-- Start --
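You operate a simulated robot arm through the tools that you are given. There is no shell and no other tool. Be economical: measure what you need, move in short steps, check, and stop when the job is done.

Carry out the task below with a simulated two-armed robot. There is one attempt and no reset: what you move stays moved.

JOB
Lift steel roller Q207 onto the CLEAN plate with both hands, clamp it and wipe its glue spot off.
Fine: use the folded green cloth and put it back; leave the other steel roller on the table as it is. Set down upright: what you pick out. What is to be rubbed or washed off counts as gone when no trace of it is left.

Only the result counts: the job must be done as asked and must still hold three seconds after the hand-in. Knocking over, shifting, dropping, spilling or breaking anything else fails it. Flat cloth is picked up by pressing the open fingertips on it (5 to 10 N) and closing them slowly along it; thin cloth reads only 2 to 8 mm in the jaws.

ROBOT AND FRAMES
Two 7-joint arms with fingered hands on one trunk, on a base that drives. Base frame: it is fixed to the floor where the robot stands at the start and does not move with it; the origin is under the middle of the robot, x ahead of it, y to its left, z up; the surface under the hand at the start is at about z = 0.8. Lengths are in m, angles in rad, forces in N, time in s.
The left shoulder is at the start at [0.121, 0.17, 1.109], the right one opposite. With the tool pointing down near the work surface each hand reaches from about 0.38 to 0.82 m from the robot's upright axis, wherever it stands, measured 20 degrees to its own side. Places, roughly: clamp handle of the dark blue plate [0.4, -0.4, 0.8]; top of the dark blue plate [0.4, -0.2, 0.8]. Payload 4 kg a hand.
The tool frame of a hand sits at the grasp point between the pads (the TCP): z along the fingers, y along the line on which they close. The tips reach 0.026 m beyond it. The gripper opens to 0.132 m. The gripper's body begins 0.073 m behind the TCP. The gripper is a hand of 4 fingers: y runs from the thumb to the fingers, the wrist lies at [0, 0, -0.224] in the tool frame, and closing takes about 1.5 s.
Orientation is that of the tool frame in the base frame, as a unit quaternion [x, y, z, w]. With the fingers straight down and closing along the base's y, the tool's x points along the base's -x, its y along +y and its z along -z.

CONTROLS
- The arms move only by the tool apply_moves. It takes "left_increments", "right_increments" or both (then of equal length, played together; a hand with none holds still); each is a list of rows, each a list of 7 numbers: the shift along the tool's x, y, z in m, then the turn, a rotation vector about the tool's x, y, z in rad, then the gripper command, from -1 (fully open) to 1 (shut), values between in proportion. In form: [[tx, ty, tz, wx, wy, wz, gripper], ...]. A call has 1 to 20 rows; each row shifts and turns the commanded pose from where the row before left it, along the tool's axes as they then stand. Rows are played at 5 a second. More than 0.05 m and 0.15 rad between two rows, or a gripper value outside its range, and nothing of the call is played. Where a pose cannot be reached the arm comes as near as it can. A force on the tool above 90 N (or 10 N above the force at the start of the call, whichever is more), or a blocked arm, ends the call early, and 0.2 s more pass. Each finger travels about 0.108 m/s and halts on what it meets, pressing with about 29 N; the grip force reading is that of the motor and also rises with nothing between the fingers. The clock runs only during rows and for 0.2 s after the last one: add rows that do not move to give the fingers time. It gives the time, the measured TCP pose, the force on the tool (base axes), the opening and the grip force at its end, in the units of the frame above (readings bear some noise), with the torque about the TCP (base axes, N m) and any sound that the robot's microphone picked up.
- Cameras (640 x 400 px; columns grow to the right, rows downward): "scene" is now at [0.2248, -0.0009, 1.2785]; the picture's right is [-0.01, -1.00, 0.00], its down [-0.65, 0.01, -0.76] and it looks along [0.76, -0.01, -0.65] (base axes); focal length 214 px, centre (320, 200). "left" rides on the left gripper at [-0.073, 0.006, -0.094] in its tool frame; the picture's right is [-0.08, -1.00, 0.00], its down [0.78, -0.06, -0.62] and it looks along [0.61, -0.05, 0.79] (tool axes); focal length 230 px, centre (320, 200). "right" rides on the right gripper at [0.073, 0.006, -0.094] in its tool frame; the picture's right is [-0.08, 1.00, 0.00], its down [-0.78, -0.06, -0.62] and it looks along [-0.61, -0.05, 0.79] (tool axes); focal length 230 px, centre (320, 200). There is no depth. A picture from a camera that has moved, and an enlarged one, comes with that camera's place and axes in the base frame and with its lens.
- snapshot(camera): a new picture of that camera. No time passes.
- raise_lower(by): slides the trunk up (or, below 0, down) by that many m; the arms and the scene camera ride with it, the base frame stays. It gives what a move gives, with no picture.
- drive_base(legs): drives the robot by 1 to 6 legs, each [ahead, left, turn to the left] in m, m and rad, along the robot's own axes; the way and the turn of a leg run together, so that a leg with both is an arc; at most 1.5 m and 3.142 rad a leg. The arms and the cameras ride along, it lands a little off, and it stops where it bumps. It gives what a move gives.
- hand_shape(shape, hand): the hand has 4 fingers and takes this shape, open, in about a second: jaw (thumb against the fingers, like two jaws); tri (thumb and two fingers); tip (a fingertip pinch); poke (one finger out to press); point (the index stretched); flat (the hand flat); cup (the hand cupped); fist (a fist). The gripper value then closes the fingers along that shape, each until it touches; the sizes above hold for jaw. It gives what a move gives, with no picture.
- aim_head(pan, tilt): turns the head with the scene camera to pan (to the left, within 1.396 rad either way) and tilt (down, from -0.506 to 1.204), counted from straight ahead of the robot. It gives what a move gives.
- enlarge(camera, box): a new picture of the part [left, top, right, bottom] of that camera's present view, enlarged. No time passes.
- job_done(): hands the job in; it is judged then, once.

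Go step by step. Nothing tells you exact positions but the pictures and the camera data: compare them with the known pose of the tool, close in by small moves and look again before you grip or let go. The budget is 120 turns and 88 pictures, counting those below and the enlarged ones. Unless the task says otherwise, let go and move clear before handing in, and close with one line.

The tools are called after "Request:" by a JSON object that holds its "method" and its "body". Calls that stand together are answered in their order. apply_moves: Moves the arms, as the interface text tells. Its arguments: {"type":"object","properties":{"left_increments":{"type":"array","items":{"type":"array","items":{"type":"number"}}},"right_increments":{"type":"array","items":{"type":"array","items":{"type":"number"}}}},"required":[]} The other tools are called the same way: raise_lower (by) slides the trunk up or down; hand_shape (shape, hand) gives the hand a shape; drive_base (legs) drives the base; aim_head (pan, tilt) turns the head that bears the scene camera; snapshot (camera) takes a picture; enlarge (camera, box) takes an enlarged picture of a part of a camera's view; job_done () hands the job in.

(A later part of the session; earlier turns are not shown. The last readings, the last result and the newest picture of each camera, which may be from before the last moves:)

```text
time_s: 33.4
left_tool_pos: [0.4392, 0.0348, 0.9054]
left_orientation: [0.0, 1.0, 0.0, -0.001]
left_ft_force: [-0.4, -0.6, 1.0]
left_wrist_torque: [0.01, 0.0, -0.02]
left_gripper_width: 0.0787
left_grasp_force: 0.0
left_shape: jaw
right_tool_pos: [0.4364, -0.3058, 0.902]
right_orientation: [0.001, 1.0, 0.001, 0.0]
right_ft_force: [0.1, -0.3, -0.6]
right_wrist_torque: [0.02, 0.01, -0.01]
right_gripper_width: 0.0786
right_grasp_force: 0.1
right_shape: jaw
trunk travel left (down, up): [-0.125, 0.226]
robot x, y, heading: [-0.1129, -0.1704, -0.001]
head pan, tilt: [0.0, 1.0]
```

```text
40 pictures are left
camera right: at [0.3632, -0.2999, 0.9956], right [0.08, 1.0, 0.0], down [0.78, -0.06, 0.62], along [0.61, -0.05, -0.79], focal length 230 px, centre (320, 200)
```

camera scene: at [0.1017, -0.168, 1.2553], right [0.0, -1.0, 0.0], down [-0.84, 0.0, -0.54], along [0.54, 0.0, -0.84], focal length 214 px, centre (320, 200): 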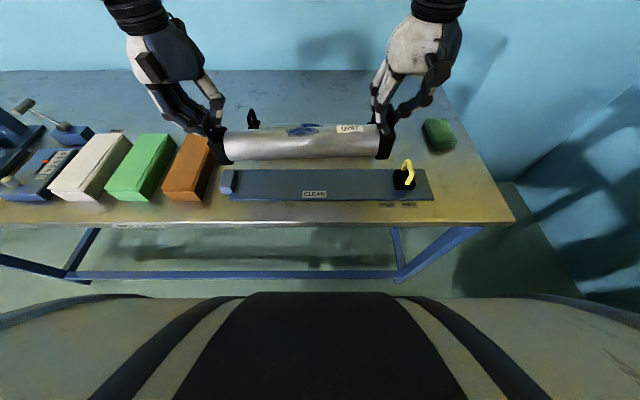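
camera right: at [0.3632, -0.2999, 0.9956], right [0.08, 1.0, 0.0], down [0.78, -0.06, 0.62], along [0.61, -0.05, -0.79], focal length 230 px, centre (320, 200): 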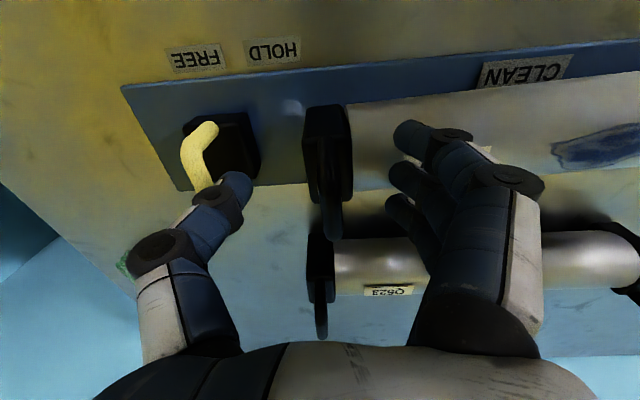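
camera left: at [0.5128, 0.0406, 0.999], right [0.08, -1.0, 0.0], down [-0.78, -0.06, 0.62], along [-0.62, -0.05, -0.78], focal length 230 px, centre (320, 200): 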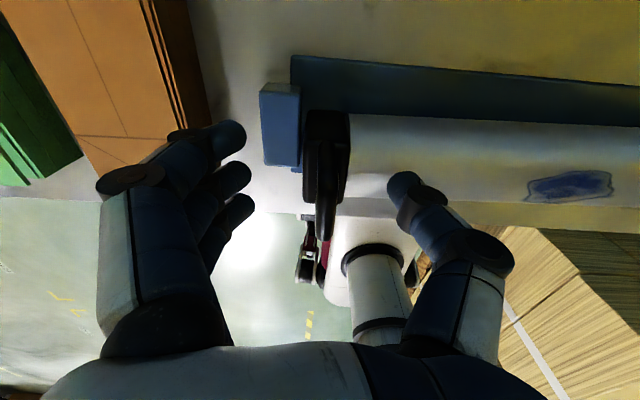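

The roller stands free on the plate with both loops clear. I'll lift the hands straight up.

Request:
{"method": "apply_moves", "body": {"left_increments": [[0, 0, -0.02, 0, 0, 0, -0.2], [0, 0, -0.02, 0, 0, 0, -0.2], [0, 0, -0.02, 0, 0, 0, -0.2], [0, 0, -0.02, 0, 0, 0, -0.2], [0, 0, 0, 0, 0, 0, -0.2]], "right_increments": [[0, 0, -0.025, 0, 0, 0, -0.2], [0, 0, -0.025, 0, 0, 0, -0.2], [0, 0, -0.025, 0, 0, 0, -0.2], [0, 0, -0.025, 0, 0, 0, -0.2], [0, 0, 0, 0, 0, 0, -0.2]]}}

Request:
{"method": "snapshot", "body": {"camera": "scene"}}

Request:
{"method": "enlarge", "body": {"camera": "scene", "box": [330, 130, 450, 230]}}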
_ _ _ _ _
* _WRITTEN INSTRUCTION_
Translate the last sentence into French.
-- End --
* _WRITTEN INSTRUCTION_
Each line from the one bearing "- aim_head(pan, tilt): turns" through the one bearing "- job_done(): hands" is to be duplicated without change; all remaining lines are to be left out.

* _TASK RESPONSE_
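- aim_head(pan, tilt): turns the head with the scene camera to pan (to the left, within 1.396 rad either way) and tilt (down, from -0.506 to 1.204), counted from straight ahead of the robot. It gives what a move gives.
- enlarge(camera, box): a new picture of the part [left, top, right, bottom] of that camera's present view, enlarged. No time passes.
- job_done(): hands the job in; it is judged then, once.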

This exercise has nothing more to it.